You are the team lead of The Neo Child Initiative. Recently, what child health initiative programmes are you working on? And, in what ways does your initiative contribute to local/national health policies concerning babies and their mothers?
Currently, we’ve been working on COVID-19-related projects, including school outbreak preparedness and WASH (Water Sanitation and Hygiene), some of which are still in the pipeline. My organisation has contributed to local/national health policies through advocacy, research and innovation. Furthermore, engagement of community leaders and key stakeholders has always been our top priority to influence policy.
Leading Ladies Africa (LLA) listed you as one of the hundred most inspiring women in Nigeria. In what ways do you inspire Nigerians? And what two remarkable achievements do you think landed you the LLA recognition?
I think I inspire younger generations by just being the best version of myself I can be, being a humanitarian and advocating for Sustainable Development Goals. I like to use my social media handles as tools for storytelling and health information dissemination. I try as much as possible to mentor school children and young people to fulfil their potential by providing them with tools to become future changemakers. I believe that my proven track record of community development work and extensive networking skills played a role in my nomination and subsequent recognition by LLA.

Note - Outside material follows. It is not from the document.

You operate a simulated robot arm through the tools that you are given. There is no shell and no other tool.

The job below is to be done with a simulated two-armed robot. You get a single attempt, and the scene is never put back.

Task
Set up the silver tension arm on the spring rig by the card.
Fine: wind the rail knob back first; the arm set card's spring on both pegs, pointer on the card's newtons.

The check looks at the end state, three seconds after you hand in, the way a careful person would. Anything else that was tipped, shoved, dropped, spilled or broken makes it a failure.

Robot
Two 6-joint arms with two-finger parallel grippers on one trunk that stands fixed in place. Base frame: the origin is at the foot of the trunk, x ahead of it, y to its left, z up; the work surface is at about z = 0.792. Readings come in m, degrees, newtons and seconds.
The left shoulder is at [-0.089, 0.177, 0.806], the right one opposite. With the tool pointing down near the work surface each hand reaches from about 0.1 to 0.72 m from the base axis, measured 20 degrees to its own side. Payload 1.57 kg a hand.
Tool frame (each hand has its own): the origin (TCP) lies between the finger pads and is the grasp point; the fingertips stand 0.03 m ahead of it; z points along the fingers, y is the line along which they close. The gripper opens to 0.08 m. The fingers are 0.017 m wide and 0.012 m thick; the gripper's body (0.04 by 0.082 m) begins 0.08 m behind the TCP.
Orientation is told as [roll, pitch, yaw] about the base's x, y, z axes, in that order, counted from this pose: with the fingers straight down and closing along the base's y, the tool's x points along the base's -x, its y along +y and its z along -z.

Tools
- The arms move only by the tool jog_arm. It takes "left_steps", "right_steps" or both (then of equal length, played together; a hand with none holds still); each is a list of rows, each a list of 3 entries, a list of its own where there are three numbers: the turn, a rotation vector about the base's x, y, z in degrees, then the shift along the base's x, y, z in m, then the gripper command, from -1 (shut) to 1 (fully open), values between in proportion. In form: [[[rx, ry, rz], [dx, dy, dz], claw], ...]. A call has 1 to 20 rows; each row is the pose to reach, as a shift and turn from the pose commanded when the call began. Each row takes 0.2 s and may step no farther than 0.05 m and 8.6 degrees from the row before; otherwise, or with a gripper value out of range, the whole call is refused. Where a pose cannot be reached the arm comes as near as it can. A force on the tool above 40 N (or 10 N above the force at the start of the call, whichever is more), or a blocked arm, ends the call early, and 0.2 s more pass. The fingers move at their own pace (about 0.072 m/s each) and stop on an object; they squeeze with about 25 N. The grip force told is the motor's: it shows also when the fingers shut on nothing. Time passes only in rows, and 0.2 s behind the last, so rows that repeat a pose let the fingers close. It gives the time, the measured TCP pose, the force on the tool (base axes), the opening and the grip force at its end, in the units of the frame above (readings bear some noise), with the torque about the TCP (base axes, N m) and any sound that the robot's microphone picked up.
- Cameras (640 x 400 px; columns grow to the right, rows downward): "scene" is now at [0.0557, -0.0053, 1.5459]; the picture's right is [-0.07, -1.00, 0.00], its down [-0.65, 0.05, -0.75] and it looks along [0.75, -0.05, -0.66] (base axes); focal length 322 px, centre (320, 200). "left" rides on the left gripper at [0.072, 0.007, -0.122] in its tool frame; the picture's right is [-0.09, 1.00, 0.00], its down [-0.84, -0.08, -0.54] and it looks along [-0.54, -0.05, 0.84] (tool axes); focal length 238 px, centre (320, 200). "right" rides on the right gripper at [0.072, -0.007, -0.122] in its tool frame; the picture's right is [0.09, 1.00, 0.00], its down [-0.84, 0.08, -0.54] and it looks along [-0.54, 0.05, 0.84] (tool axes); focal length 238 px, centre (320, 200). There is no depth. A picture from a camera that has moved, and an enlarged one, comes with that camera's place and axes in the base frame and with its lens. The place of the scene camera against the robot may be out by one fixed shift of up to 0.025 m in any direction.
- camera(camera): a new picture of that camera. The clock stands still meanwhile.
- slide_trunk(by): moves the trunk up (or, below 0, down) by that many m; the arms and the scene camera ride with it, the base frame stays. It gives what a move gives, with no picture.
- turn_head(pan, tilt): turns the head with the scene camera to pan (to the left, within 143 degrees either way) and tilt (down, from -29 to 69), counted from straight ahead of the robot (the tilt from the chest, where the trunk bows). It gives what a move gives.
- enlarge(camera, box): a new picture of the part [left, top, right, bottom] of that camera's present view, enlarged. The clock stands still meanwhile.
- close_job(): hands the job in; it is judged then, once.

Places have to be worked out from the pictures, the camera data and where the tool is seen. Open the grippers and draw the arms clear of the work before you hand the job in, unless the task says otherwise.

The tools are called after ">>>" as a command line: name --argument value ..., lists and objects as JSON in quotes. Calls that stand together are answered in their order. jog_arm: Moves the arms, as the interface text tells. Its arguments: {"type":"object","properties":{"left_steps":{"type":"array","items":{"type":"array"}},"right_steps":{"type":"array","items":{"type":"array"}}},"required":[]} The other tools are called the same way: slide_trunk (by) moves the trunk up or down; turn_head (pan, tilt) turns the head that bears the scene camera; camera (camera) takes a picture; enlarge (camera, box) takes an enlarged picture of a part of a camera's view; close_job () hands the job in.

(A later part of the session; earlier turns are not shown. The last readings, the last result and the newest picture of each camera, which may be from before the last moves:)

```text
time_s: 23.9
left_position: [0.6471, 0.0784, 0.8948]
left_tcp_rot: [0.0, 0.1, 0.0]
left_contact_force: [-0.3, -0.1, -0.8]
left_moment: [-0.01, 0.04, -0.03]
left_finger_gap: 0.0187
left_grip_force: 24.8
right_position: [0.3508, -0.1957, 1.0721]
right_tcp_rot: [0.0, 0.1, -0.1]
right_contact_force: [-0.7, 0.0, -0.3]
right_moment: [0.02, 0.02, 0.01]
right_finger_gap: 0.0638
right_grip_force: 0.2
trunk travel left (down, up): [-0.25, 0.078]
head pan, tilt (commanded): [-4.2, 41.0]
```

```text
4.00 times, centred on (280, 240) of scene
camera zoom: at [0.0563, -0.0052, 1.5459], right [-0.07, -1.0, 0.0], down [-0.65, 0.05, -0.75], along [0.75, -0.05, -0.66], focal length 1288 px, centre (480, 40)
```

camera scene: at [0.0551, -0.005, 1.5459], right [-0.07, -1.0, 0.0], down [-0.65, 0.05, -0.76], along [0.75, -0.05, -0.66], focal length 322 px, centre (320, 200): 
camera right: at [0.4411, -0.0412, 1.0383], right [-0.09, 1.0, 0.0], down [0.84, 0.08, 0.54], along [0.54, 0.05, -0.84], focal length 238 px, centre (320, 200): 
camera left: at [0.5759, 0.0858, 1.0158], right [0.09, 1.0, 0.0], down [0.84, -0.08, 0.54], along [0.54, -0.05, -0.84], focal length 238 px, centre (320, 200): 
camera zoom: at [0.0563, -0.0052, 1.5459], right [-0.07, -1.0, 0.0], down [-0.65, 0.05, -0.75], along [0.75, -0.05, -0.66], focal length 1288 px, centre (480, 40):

You are an African LinkedIn Influencer for Health/Medicine. What does this job mean? And what kind of people do you influence and why?
As I understand it, this entails me producing relevant and verifiable health content taking into cognisance psychosocial, cultural and behavioural factors. The health information is meant to empower all and sundry to make informed choices about their health and lifestyle. I just enjoy sharing my opinions about global health issues and life experiences including the highs and the lows.
Between Nigeria and the UK, where would you like to raise your family/children and why? And have you ever experience any form of racism in the UK?
To be honest, I’ve not thought about that yet. It’s not part of my plans for now. No, I’ve not experienced racism or any form of discrimination during my time in the UK.
Whenever you are in the UK, what two things do you miss about Nigeria? And, what two things about the UK make you not to want to return to Nigeria?
I miss my immediate family, and I miss my dear friends. What I’ll miss most about the United Kingdom is the diversity of food and better quality of life. I really enjoyed studying with no qualms about lack of constant electricity supply or good internet service.